LIST OF TASKS =>
**a)** I need one stretch of the excerpted text verbatim, from "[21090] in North" to "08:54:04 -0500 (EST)".
**b)** Give the continuation of the excerpted text.

EXCERPTED TEXT =>

[21090] in North American Network Operators' Group
Re: Xedia vs Packeteer Comparsion
daemon@ATHENA.MIT.EDU (Tim Salo)
Tue Nov 3 12:26:24 1998
Date: Tue, 3 Nov 1998 11:09:40 -0600 (CST)
From: Tim Salo <salo@networkcs.com>
To: nanog@merit.edu
> Date: Sun, 1 Nov 1998 08:54:04 -0500 (EST)
> From: "Jonathan A. Zdziarski" <jonz@netrail.net>
> Subject: Re: Xedia vs Packeteer Comparsion
> [...]
> I was told that the xedia boxes only shape outgoing bandwidth, not
> incoming. ...
> [...]
This may be only a matter of what you call "outgoing" bandwidth.
Any IP device only has control over how outgoing bandwidth is allocated
(where "outgoing" is from the perspective of the device its self, _not_
in the sense of data "outgoing" from a local ISP to a national
service provider).

DATASET EXTRACT =>

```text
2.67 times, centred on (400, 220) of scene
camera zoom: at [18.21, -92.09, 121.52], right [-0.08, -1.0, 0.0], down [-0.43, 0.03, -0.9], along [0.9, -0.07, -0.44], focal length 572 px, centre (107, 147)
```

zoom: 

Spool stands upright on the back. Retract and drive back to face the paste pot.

TASK-BY-TASK ANSWERS =>
**a)**
[21090] in North American Network Operators' Group
Re: Xedia vs Packeteer Comparsion
daemon@ATHENA.MIT.EDU (Tim Salo)
Tue Nov 3 12:26:24 1998
Date: Tue, 3 Nov 1998 11:09:40 -0600 (CST)
From: Tim Salo <salo@networkcs.com>
To: nanog@merit.edu
> Date: Sun, 1 Nov 1998 08:54:04 -0500 (EST)

**b)**
An IP device can only control how outgoing bandwidth is allocated by
managing its outbound queues, for example deciding which packet to
transmit next and which packet to drop next. The device has no
control (in the absence of some sort of QoS request or QoS support
from the [e.g., ATM] network) over how incoming bandwidth is allocated;
all the device can do is receive the next packet that is sent to it
on the line.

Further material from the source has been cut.